At Caleb University in Lagos, Nigeria, three students are tackling one of agriculture’s oldest and most overlooked problems, determining fruit ripeness.
The trio has developed an AI-powered app that can instantly assess whether a mango is ripe, underripe, or rotten, a breakthrough that could drastically cut post-harvest losses and transform fruit quality assessment in Africa.
Their app, which uses a combination of computer vision and machine learning, works by analyzing images of mangoes to detect subtle visual cues; color gradients, texture patterns, and skin defects, that indicate ripeness levels. In seconds, the software classifies each mango with striking accuracy, providing farmers, traders, and consumers with a digital tool to make smarter decisions.
‘This isn’t just about mangoes,’ said Harmony Abayomi, one of the developers during a hackathon at Bell University. ‘It’s about empowering local farmers with technology that’s simple, accessible, and rooted in their everyday challenges.’

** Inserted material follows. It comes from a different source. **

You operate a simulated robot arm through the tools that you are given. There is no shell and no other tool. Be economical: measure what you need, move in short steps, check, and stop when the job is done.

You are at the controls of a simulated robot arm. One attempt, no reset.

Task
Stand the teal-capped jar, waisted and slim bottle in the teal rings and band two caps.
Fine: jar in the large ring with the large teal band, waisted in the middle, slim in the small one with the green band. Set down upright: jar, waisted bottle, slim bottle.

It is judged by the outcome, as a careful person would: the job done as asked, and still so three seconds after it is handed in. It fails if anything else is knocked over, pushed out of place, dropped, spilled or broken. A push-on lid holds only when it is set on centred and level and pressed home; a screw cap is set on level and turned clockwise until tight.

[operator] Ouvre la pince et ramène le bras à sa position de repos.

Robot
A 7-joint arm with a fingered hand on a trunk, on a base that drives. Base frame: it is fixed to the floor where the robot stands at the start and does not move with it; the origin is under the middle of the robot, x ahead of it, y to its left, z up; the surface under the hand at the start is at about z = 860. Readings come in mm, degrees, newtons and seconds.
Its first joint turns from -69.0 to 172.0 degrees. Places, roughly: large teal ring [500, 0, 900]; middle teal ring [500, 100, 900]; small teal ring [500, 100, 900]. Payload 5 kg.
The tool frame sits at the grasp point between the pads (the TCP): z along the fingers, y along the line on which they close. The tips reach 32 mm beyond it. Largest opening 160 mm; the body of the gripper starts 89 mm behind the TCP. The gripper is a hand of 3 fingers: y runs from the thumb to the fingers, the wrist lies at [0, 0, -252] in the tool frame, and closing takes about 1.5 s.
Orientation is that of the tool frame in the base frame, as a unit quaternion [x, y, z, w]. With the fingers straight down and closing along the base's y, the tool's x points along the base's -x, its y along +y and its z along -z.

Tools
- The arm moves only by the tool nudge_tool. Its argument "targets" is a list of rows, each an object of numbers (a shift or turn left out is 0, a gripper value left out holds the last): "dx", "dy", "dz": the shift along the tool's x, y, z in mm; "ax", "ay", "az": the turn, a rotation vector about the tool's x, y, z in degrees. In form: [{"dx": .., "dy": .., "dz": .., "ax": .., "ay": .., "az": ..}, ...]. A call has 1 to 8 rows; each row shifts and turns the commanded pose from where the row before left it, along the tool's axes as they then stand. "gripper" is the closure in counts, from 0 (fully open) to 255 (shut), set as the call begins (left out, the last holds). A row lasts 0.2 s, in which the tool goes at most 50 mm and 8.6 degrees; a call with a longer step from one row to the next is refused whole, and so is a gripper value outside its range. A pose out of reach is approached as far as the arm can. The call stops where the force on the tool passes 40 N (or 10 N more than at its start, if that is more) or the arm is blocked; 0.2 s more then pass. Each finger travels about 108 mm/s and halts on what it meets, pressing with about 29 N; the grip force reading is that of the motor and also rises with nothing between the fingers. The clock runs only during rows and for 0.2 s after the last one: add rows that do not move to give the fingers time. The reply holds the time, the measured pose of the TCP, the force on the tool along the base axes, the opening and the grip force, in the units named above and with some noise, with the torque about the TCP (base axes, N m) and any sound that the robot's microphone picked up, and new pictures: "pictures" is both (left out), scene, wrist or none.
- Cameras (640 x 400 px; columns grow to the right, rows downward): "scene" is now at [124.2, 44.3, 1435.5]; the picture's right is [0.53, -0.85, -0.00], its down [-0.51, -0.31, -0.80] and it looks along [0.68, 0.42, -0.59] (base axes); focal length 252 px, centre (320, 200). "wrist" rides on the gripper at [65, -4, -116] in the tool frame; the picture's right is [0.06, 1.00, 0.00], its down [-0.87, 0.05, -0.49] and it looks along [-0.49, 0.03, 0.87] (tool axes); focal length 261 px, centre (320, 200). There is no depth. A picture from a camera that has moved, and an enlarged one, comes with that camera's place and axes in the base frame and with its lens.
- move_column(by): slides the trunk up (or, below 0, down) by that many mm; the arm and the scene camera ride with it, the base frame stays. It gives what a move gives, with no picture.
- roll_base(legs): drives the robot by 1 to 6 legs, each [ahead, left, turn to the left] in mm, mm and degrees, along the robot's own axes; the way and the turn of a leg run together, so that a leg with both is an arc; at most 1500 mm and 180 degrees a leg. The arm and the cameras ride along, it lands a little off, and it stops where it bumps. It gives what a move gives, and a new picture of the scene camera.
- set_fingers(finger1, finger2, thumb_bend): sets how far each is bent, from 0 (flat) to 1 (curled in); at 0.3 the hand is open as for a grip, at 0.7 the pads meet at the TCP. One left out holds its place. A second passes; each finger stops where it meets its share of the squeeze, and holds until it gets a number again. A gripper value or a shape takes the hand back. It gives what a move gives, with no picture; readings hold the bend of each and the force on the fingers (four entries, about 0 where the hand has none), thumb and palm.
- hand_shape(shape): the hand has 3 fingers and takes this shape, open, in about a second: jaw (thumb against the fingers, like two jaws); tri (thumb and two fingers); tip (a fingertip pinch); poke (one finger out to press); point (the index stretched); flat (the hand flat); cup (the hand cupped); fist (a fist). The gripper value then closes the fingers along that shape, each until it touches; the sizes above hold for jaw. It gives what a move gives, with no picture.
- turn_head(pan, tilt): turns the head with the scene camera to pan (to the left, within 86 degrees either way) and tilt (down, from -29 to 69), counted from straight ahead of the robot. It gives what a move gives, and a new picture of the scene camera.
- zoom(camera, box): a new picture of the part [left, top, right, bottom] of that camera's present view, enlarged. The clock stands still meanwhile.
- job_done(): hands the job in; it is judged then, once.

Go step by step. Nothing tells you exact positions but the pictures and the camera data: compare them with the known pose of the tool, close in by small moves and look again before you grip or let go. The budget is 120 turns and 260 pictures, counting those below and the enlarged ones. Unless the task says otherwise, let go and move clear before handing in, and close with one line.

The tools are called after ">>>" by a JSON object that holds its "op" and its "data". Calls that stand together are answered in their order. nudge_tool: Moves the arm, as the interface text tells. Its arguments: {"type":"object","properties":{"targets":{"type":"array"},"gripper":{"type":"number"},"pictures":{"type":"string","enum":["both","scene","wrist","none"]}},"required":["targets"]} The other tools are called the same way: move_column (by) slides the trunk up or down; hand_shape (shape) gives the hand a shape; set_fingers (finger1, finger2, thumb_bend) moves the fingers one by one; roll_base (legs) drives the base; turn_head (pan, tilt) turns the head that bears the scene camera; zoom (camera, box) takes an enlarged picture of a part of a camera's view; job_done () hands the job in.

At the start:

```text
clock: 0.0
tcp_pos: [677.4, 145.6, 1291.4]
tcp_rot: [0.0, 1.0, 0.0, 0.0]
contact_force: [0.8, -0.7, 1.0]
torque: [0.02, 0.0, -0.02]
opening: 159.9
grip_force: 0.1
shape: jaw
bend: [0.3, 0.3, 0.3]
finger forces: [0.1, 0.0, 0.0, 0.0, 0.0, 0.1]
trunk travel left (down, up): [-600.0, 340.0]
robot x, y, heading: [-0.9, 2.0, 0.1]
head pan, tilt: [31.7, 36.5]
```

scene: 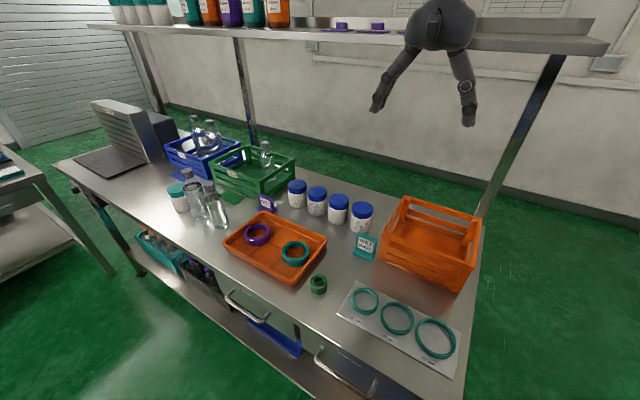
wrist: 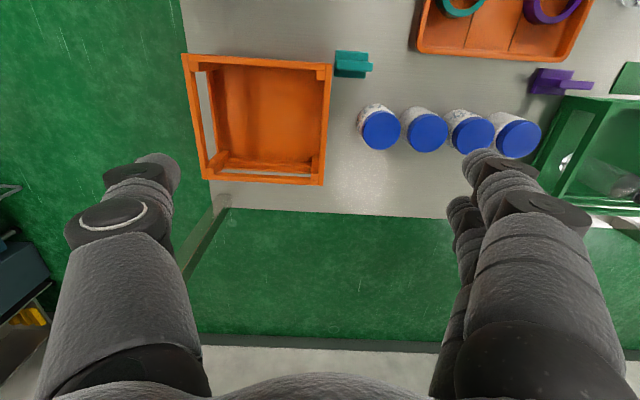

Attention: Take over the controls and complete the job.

Africa loses nearly 30 to 50% of its agricultural produce before it even reaches the market, according to the FAO. For perishable fruits like mangoes, this is even more acute. The lack of standardized, affordable, and fast tools to assess fruit quality means entire harvests can go to waste, a heartbreaking reality for smallholder farmers who depend on seasonal yields.
The students’ solution bridges that gap. By training the AI model on hundreds of annotated mango images across different stages of ripeness, the app becomes smarter with every scan. The result is a robust system that could one day be expanded to other fruits like bananas, avocados, and tomatoes, all of which suffer similar post-harvest challenges in Africa and beyond.